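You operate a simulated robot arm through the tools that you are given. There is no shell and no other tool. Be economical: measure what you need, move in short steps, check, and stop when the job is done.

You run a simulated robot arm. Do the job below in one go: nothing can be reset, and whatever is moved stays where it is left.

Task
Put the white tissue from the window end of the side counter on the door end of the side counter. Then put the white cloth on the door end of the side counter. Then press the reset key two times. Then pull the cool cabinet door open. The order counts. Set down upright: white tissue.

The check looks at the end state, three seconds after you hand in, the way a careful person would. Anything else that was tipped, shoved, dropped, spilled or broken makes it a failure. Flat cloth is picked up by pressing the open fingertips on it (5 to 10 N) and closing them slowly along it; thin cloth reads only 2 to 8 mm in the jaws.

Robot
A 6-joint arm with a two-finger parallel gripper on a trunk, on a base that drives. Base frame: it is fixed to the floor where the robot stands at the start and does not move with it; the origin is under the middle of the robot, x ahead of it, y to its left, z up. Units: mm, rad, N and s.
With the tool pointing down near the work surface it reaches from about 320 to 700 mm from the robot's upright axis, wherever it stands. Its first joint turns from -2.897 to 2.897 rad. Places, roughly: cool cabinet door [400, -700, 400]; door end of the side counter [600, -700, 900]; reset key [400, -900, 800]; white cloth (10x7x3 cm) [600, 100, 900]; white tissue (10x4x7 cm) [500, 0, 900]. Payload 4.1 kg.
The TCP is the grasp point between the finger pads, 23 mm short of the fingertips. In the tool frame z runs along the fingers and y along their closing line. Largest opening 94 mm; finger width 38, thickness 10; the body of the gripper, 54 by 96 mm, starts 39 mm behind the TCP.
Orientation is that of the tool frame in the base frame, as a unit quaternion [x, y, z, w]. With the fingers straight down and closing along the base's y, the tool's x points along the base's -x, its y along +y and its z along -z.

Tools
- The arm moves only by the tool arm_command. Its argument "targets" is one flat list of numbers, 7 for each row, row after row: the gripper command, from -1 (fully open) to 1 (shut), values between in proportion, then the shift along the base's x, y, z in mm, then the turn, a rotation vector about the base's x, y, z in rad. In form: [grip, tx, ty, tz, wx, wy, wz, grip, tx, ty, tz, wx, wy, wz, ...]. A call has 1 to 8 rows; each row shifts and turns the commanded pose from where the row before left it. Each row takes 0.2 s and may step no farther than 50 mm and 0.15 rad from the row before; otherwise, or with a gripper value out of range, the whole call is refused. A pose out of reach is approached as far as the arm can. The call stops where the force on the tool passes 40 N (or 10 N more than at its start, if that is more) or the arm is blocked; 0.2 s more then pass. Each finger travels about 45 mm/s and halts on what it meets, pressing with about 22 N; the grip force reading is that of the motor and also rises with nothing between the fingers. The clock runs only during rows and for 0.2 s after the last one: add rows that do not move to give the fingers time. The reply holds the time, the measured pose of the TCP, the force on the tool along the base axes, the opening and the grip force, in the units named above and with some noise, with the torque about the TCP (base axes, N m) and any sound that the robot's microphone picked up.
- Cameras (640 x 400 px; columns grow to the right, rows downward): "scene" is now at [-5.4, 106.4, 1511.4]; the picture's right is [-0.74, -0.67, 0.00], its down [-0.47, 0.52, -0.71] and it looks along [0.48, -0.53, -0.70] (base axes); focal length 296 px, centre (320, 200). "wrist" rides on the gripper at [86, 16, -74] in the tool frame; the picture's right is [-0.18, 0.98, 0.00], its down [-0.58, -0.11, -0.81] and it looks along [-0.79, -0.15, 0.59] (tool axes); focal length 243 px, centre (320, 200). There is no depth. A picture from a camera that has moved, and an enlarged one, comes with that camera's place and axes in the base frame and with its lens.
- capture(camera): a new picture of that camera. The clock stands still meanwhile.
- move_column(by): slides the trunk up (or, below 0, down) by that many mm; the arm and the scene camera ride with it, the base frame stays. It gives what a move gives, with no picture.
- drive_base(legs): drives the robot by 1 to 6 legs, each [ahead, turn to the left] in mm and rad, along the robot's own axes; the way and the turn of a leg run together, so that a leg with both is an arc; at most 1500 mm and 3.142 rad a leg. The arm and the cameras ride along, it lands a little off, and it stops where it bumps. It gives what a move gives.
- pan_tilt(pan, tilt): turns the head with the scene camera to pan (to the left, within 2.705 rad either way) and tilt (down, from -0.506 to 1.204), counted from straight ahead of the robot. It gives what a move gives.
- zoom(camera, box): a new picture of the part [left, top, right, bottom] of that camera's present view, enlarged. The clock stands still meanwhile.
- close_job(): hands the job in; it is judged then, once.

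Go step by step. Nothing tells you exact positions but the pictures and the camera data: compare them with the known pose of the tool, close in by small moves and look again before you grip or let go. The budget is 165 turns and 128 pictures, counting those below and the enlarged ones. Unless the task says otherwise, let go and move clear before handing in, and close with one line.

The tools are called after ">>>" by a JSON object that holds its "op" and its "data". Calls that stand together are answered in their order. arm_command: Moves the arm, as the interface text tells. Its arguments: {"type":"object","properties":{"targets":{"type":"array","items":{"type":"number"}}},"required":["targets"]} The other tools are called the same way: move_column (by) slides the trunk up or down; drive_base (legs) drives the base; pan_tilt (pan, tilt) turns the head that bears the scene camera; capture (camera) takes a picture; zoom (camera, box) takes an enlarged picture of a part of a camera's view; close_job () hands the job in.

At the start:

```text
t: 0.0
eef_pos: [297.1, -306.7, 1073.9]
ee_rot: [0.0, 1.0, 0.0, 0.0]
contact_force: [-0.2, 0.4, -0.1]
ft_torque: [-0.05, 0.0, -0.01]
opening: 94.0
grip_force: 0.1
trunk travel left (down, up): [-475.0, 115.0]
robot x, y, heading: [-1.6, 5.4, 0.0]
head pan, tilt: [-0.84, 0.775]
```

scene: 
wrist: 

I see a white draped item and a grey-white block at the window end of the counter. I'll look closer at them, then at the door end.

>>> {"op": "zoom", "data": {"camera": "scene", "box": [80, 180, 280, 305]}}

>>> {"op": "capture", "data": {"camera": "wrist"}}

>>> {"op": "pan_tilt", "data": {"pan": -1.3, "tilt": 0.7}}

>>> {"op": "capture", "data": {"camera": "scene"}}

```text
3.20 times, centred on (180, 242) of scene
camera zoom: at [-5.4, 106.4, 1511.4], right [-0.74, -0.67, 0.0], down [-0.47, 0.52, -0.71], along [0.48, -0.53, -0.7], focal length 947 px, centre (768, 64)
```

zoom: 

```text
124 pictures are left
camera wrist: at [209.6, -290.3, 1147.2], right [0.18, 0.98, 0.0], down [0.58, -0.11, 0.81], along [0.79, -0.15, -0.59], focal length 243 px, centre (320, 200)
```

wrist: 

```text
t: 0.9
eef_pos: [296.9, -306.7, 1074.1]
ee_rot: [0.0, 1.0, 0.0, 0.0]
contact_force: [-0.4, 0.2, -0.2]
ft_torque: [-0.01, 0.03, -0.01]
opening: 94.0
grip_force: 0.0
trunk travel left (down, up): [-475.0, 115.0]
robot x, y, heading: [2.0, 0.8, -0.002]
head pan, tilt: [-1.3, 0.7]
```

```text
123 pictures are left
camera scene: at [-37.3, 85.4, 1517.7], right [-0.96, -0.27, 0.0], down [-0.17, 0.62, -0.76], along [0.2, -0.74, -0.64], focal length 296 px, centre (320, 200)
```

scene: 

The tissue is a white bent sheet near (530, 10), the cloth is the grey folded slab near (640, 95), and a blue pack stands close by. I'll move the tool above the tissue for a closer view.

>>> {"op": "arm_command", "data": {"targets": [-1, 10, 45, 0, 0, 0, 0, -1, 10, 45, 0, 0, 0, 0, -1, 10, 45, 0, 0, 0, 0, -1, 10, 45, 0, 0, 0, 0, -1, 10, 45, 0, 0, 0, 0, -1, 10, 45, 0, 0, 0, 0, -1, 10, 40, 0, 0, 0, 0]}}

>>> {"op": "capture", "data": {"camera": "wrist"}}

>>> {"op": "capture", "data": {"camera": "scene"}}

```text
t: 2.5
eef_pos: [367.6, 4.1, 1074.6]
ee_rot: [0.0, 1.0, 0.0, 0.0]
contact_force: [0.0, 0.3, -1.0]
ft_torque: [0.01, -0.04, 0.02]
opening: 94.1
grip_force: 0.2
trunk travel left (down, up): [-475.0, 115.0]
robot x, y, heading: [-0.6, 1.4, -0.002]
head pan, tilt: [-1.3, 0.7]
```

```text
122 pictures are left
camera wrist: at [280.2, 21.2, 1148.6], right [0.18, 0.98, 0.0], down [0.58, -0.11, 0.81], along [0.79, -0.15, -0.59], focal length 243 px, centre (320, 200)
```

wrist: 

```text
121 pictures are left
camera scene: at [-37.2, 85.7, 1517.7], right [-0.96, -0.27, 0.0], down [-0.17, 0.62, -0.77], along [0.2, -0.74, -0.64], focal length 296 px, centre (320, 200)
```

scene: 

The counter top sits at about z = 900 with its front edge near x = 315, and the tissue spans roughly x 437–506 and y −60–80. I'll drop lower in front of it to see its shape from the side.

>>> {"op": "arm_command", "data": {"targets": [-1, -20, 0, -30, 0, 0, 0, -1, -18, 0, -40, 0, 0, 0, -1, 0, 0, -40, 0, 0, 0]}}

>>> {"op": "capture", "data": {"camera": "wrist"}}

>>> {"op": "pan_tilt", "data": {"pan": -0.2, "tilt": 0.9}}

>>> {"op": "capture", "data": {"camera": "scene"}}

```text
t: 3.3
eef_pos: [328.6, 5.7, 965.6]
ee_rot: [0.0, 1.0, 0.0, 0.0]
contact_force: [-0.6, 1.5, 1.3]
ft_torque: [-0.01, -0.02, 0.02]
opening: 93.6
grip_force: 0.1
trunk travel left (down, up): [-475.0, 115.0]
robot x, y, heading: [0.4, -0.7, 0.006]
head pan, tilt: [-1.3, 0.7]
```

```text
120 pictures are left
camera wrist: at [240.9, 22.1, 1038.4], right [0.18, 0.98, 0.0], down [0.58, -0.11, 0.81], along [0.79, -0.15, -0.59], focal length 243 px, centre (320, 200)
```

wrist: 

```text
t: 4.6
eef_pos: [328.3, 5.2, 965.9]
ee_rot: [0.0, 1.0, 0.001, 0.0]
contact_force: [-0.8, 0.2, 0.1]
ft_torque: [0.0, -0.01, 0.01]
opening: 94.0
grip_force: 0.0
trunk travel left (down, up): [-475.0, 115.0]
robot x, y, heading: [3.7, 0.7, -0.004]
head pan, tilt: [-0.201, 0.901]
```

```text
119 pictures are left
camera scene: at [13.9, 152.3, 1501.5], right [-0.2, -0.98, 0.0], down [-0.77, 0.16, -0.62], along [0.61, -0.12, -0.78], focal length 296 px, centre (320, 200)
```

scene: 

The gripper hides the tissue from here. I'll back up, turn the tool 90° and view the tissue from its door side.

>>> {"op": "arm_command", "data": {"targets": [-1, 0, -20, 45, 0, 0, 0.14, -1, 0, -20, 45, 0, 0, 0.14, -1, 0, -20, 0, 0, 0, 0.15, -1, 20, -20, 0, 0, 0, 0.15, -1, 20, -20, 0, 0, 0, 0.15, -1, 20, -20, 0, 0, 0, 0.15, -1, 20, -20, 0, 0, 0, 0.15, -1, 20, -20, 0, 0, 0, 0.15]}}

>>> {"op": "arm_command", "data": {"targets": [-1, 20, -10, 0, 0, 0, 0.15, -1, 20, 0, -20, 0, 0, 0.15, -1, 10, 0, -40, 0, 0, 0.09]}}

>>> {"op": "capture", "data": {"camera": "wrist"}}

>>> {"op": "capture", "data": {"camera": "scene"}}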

====================

Set down the selected passage as it stands from "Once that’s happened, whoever" to "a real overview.", and nothing more.

- Selected passage

====================

I think that that’s true for any married couples out there. My wife and I, it was probably… It’s funny. When this all started, she’s never cut my hair before. I’ve always went to a saloon. She’s like, “Your hair’s getting long.” I was like, “I know. Hold your horses, honey. Maybe give it a week. Then we’ll be through all this.” Then finally, she wore me down, but now, she’s cutting my hair.

After the first haircut, we were borderline for a second, but now she’s doing a pretty good job. There’s adjustments that, I think, we’re all making with quarantine, especially with married couples.

Absolutely.

Let me ask you this, what do you see? Especially when we’re talking about people who’ve been married for 25 years or more, what is the process if they are struggling?

As far as just getting a divorce process started, you mean?

Yeah.

The divorce process is fairly… It is roughly the same for everybody. Where you get bogged down is in the details. For example, there’s a big difference between a four-year marriage with no kids, and the people don’t own any real estate, and maybe they have small retirement accounts vs. we’ve been together for 30 years. Maybe we’ve got a couple of teenagers and one young adult child in college. In a stereotypical situation, if the husband’s been the breadwinner and the wife has stayed home, he may have a retirement account with a few hundred grand, and she may have 30 or 40 from a job she had whenever.

Then they may have a home that’s worth something that they’ve mortgaged or maybe one of them own. You get into these other issues, and then as I said, the biggest issues become what happens with children. If you don’t have children, your divorce can, in theory, be easier, but I had a divorce trial last year, probably five different days, seven-year marriage with no kids, just because of the assets involved. Anyways, the process though is basically the same. One person sues the other for divorce. It’s no different than any other civil case. You have a plaintiff, and you have a defendant.

Once that’s happened, whoever the plaintiff is, they or their attorney need to serve the documents on a defendant. The defendant should file an answer, and then the case is now in the court system, and the court process takes over. Pre-trial hearings get scheduled. Status conference hearings get scheduled. Tentative trial dates get scheduled. Discovery dates are established, and so the divorce process just comes into play. If you’re an experienced divorce attorney, you know what that is, or you’ll learn it real fast.

Sure.

I can about any of those specifically, but that’s a real overview.

Are divorces going right now with the quarantine, or is that not an emergency?

Well, they’re not an emergency.

Well, for the people involved, they probably are.

No, I’d say it this way. It depends. I mean, if there was violence, domestic violence would certainly be an emergency situation that you might be having to go into court and asking a judge to remove somebody from a home, but to just file a divorce in and of itself, it was not considered an emergency when the courthouse was closed. You could still file it by mail or email, so the processing time took longer, but you can still file them. You can still get divorced.

Now, I know, actually, a week or two, about a month ago, a local attorney sent just a blast email to a bunch of us local attorneys saying that he had this one particular case. They’d have gone through mediation a few times. It was ready for trial. He didn’t think it could be resolved. Then he got a notification from the court that because they shut down in March or really slow down in March, and now we’re ramping back up, the cases that take priority over divorce cases had stacked up to the point that I couldn’t get to a divorce case.

One thing that people may not realize is our state court administrative office, or maybe it’s our supreme court, one of the entities overseeing our state courts, it’s a combination of the state court administrative office and the Supreme Court. They assign priority to certain cases. Criminal cases have to be handled before a divorce case would. A child welfare case has to be handled before a divorce or a typical civil case. Because those cases have been backed up, that’s going to affect everybody else.

====================

- Output of the task
Once that’s happened, whoever the plaintiff is, they or their attorney need to serve the documents on a defendant. The defendant should file an answer, and then the case is now in the court system, and the court process takes over. Pre-trial hearings get scheduled. Status conference hearings get scheduled. Tentative trial dates get scheduled. Discovery dates are established, and so the divorce process just comes into play. If you’re an experienced divorce attorney, you know what that is, or you’ll learn it real fast.

Sure.

I can about any of those specifically, but that’s a real overview.